* [What is expected]:
Write out the material exactly, with the pictures left out. The answer is a JSON array that holds each line as a string and skips blank lines.

-----

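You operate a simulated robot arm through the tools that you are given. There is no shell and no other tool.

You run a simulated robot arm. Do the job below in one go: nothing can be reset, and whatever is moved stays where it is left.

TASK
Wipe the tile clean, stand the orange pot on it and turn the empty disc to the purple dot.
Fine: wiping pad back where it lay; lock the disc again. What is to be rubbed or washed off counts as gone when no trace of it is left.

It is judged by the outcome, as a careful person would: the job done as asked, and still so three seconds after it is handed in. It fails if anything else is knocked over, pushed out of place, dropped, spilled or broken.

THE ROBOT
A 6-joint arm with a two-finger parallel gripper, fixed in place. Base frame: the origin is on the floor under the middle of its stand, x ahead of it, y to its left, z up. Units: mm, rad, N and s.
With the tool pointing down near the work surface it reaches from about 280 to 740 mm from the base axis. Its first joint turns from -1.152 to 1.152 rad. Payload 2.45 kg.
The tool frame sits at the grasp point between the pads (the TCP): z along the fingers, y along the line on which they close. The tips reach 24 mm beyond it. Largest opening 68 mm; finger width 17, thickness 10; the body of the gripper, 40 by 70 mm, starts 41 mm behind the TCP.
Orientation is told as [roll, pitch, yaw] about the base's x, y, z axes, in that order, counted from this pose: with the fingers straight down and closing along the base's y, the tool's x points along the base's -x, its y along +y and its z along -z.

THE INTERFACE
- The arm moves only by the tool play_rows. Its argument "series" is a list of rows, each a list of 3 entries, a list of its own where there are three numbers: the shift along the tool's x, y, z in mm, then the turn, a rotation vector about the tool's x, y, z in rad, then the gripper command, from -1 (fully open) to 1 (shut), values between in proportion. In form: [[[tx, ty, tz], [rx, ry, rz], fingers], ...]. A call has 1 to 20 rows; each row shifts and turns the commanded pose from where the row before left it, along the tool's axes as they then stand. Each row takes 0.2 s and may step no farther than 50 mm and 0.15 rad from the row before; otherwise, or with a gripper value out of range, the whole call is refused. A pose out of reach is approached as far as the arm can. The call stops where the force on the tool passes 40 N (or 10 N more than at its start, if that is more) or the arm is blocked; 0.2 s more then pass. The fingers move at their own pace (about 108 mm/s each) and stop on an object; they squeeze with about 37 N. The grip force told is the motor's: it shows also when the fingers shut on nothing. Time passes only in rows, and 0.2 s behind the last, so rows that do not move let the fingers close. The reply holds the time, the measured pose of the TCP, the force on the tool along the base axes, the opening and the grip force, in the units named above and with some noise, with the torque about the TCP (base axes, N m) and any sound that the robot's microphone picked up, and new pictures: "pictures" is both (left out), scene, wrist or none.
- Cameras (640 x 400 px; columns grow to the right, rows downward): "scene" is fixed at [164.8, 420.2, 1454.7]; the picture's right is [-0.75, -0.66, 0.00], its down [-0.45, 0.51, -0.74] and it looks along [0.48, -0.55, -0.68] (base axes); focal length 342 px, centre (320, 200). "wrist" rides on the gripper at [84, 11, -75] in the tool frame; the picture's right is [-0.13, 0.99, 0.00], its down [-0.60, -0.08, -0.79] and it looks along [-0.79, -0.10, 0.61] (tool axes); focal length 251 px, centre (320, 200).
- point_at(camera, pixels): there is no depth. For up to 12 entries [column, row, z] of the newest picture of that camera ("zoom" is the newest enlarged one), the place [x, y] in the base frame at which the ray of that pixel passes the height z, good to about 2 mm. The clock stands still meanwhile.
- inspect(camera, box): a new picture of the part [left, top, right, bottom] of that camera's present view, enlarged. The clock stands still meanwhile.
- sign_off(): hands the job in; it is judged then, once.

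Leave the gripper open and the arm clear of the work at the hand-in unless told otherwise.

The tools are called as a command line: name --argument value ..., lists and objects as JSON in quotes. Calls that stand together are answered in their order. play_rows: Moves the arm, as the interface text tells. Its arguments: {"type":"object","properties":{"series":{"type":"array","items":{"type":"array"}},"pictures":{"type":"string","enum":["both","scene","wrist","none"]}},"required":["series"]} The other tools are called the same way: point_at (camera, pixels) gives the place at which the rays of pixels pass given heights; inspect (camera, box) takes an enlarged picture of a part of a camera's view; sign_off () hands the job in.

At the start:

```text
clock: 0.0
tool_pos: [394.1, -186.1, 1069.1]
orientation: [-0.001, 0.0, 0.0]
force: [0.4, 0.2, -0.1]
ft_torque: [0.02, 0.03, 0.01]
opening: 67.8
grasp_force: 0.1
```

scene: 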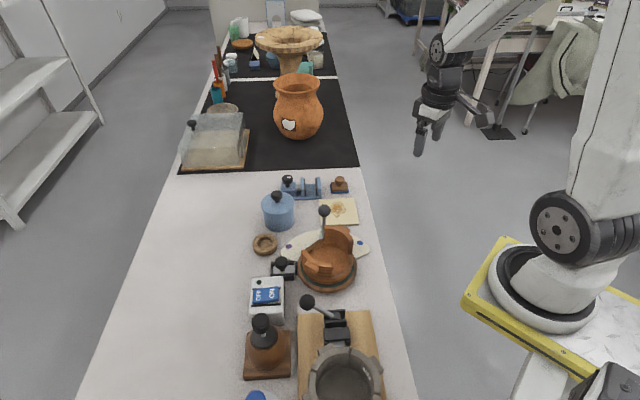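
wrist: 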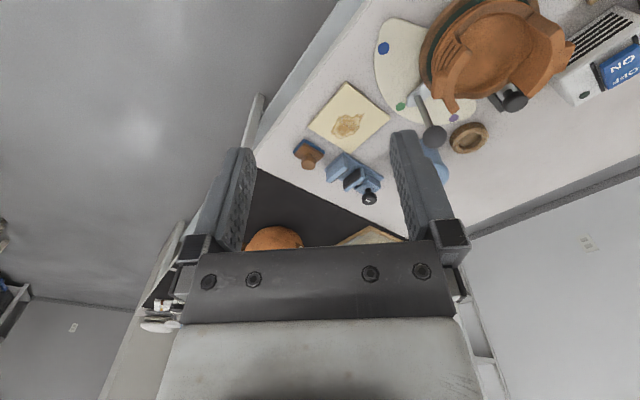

-----

* [Written response]:
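[
  "You operate a simulated robot arm through the tools that you are given. There is no shell and no other tool.",
  "You run a simulated robot arm. Do the job below in one go: nothing can be reset, and whatever is moved stays where it is left.",
  "TASK",
  "Wipe the tile clean, stand the orange pot on it and turn the empty disc to the purple dot.",
  "Fine: wiping pad back where it lay; lock the disc again. What is to be rubbed or washed off counts as gone when no trace of it is left.",
  "It is judged by the outcome, as a careful person would: the job done as asked, and still so three seconds after it is handed in. It fails if anything else is knocked over, pushed out of place, dropped, spilled or broken.",
  "THE ROBOT",
  "A 6-joint arm with a two-finger parallel gripper, fixed in place. Base frame: the origin is on the floor under the middle of its stand, x ahead of it, y to its left, z up. Units: mm, rad, N and s.",
  "With the tool pointing down near the work surface it reaches from about 280 to 740 mm from the base axis. Its first joint turns from -1.152 to 1.152 rad. Payload 2.45 kg.",
  "The tool frame sits at the grasp point between the pads (the TCP): z along the fingers, y along the line on which they close. The tips reach 24 mm beyond it. Largest opening 68 mm; finger width 17, thickness 10; the body of the gripper, 40 by 70 mm, starts 41 mm behind the TCP.",
  "Orientation is told as [roll, pitch, yaw] about the base's x, y, z axes, in that order, counted from this pose: with the fingers straight down and closing along the base's y, the tool's x points along the base's -x, its y along +y and its z along -z.",
  "THE INTERFACE",
  "- The arm moves only by the tool play_rows. Its argument \"series\" is a list of rows, each a list of 3 entries, a list of its own where there are three numbers: the shift along the tool's x, y, z in mm, then the turn, a rotation vector about the tool's x, y, z in rad, then the gripper command, from -1 (fully open) to 1 (shut), values between in proportion. In form: [[[tx, ty, tz], [rx, ry, rz], fingers], ...]. A call has 1 to 20 rows; each row shifts and turns the commanded pose from where the row before left it, along the tool's axes as they then stand. Each row takes 0.2 s and may step no farther than 50 mm and 0.15 rad from the row before; otherwise, or with a gripper value out of range, the whole call is refused. A pose out of reach is approached as far as the arm can. The call stops where the force on the tool passes 40 N (or 10 N more than at its start, if that is more) or the arm is blocked; 0.2 s more then pass. The fingers move at their own pace (about 108 mm/s each) and stop on an object; they squeeze with about 37 N. The grip force told is the motor's: it shows also when the fingers shut on nothing. Time passes only in rows, and 0.2 s behind the last, so rows that do not move let the fingers close. The reply holds the time, the measured pose of the TCP, the force on the tool along the base axes, the opening and the grip force, in the units named above and with some noise, with the torque about the TCP (base axes, N m) and any sound that the robot's microphone picked up, and new pictures: \"pictures\" is both (left out), scene, wrist or none.",
  "- Cameras (640 x 400 px; columns grow to the right, rows downward): \"scene\" is fixed at [164.8, 420.2, 1454.7]; the picture's right is [-0.75, -0.66, 0.00], its down [-0.45, 0.51, -0.74] and it looks along [0.48, -0.55, -0.68] (base axes); focal length 342 px, centre (320, 200). \"wrist\" rides on the gripper at [84, 11, -75] in the tool frame; the picture's right is [-0.13, 0.99, 0.00], its down [-0.60, -0.08, -0.79] and it looks along [-0.79, -0.10, 0.61] (tool axes); focal length 251 px, centre (320, 200).",
  "- point_at(camera, pixels): there is no depth. For up to 12 entries [column, row, z] of the newest picture of that camera (\"zoom\" is the newest enlarged one), the place [x, y] in the base frame at which the ray of that pixel passes the height z, good to about 2 mm. The clock stands still meanwhile.",
  "- inspect(camera, box): a new picture of the part [left, top, right, bottom] of that camera's present view, enlarged. The clock stands still meanwhile.",
  "- sign_off(): hands the job in; it is judged then, once.",
  "Leave the gripper open and the arm clear of the work at the hand-in unless told otherwise.",
  "The tools are called as a command line: name --argument value ..., lists and objects as JSON in quotes. Calls that stand together are answered in their order. play_rows: Moves the arm, as the interface text tells. Its arguments: {\"type\":\"object\",\"properties\":{\"series\":{\"type\":\"array\",\"items\":{\"type\":\"array\"}},\"pictures\":{\"type\":\"string\",\"enum\":[\"both\",\"scene\",\"wrist\",\"none\"]}},\"required\":[\"series\"]} The other tools are called the same way: point_at (camera, pixels) gives the place at which the rays of pixels pass given heights; inspect (camera, box) takes an enlarged picture of a part of a camera's view; sign_off () hands the job in.",
  "At the start:",
  "```text",
  "clock: 0.0",
  "tool_pos: [394.1, -186.1, 1069.1]",
  "orientation: [-0.001, 0.0, 0.0]",
  "force: [0.4, 0.2, -0.1]",
  "ft_torque: [0.02, 0.03, 0.01]",
  "opening: 67.8",
  "grasp_force: 0.1",
  "```",
  "scene: ",
  "wrist: "
]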